Exercise directions
In the listing below, find the line that contains "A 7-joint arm" and the line that contains "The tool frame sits". Quote both and every line between them, exactly, and nothing more.

-=-=-=-=-

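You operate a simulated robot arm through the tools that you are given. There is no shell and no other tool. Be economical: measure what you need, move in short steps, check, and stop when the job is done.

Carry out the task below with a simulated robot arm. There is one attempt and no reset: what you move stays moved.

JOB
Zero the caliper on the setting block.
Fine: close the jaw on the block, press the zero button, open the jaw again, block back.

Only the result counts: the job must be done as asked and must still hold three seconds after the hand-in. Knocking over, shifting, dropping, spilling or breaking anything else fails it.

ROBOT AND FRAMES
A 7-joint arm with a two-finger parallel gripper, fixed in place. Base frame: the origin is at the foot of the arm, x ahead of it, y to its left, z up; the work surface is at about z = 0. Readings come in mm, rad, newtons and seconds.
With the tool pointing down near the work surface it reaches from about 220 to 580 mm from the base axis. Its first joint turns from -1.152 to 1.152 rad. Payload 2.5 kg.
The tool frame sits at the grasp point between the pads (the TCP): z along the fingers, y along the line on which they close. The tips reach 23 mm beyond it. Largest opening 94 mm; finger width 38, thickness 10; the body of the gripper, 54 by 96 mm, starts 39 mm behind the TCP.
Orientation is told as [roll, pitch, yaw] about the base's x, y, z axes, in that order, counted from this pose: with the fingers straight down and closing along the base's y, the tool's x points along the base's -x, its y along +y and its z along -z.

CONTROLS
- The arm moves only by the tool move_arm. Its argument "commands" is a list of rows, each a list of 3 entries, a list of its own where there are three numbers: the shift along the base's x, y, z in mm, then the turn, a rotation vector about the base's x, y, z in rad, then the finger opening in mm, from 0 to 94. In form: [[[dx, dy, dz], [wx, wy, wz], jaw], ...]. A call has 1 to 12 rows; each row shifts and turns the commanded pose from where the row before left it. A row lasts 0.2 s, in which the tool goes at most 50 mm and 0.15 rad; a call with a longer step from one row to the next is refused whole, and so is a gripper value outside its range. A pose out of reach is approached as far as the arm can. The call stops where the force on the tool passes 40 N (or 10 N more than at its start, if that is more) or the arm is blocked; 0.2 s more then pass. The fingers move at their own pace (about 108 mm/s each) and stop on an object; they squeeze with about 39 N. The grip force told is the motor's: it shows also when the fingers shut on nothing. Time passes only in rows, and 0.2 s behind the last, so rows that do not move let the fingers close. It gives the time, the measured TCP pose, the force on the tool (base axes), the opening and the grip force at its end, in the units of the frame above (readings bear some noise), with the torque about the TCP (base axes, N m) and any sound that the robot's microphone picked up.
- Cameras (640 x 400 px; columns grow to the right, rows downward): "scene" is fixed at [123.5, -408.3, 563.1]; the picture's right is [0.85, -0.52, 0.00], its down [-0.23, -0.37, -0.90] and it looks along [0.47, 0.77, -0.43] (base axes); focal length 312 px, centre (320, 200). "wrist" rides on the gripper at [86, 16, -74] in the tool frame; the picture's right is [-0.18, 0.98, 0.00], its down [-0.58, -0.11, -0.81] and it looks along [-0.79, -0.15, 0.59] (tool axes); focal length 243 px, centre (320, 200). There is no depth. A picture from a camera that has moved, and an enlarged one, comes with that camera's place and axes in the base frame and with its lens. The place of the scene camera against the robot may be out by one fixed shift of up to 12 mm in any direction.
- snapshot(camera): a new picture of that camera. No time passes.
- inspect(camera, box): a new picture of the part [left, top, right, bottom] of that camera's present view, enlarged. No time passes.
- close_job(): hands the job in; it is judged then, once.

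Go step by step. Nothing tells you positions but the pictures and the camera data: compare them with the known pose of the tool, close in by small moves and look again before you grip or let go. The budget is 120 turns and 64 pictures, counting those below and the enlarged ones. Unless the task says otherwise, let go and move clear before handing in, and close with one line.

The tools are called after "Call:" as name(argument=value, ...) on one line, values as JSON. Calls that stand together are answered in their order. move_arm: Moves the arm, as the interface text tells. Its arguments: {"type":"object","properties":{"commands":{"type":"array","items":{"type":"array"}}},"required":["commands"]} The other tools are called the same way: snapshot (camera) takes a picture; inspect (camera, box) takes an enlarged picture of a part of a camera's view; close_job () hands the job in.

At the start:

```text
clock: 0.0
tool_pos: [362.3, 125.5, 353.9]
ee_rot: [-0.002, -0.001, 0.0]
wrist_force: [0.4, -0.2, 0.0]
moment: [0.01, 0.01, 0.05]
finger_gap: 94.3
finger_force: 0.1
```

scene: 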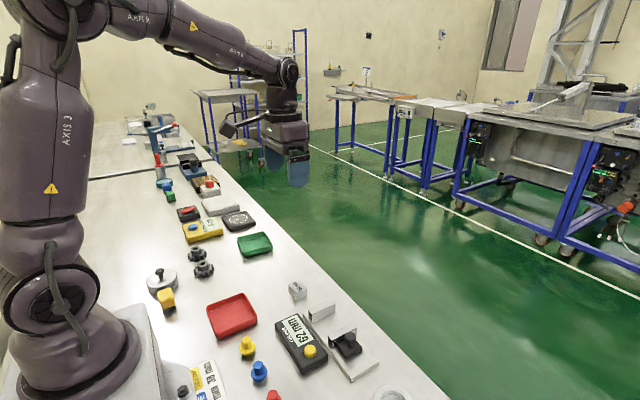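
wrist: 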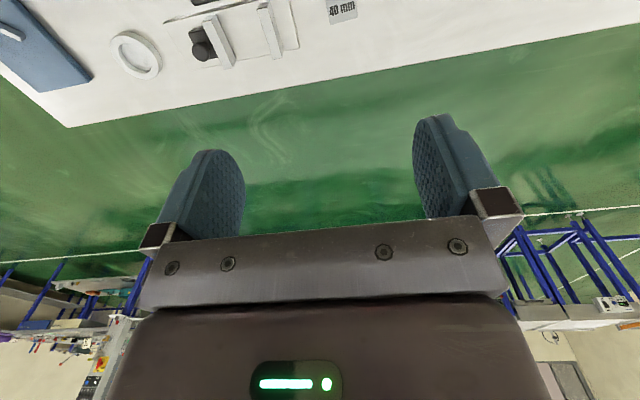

-=-=-=-=-

Written solution
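A 7-joint arm with a two-finger parallel gripper, fixed in place. Base frame: the origin is at the foot of the arm, x ahead of it, y to its left, z up; the work surface is at about z = 0. Readings come in mm, rad, newtons and seconds.
With the tool pointing down near the work surface it reaches from about 220 to 580 mm from the base axis. Its first joint turns from -1.152 to 1.152 rad. Payload 2.5 kg.
The tool frame sits at the grasp point between the pads (the TCP): z along the fingers, y along the line on which they close. The tips reach 23 mm beyond it. Largest opening 94 mm; finger width 38, thickness 10; the body of the gripper, 54 by 96 mm, starts 39 mm behind the TCP.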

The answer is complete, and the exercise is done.